Op 5 februari 2020 is de zaak ter terechtzitting van deze rechtbank behandeld. Hierbij zijn verschenen: de vader, bijgestaan door zijn advocaat, alsmede de moeder, bijgestaan door haar advocaat. Tevens is namens de Raad voor de Kinderbescherming verschenen mevrouw [naam medewerkster RvdK] . Het betrof hier een regiezitting met het oog op crossborder mediation in internationale kinderontvoeringszaken met als behandelend rechter, tevens kinderrechter, mr. I. Zetstra. De behandeling ter terechtzitting is aangehouden.
Op genoemde regiezitting is aan partijen de gelegenheid geboden om een crossborder mediation traject te volgen, gefaciliteerd door het Mediation Bureau van het Centrum Internationale Kinderontvoering, teneinde tot een minnelijke regeling te komen. Partijen hebben daar om hen moverende redenen geen gebruik van gemaakt.

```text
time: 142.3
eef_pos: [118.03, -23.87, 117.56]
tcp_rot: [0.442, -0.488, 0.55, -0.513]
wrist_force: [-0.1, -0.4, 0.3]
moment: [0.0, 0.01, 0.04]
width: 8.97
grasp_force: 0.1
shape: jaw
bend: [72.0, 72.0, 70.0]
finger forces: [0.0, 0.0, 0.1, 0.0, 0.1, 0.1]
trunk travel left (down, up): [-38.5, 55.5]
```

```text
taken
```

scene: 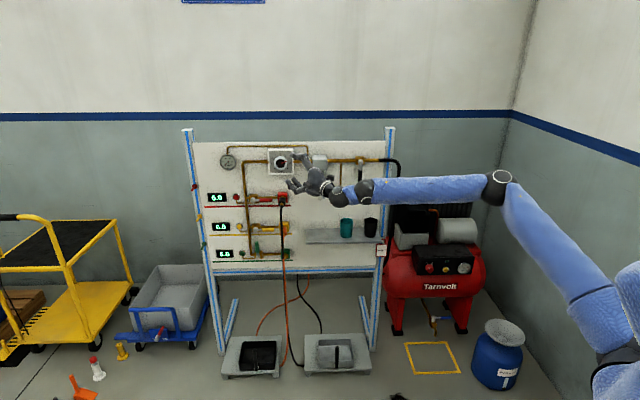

Op 9 juni 2020 is de behandeling ter zitting van de meervoudige kamer voortgezet in de vorm van een videozitting door middel van Skype for Business. Hierbij zijn verschenen: de vader, bijgestaan door zijn advocaat, alsmede de moeder, bijgestaan door haar advocaat. Tevens is namens de Raad voor de Kinderbescherming verschenen mevrouw [naam medewerkser RvdK] .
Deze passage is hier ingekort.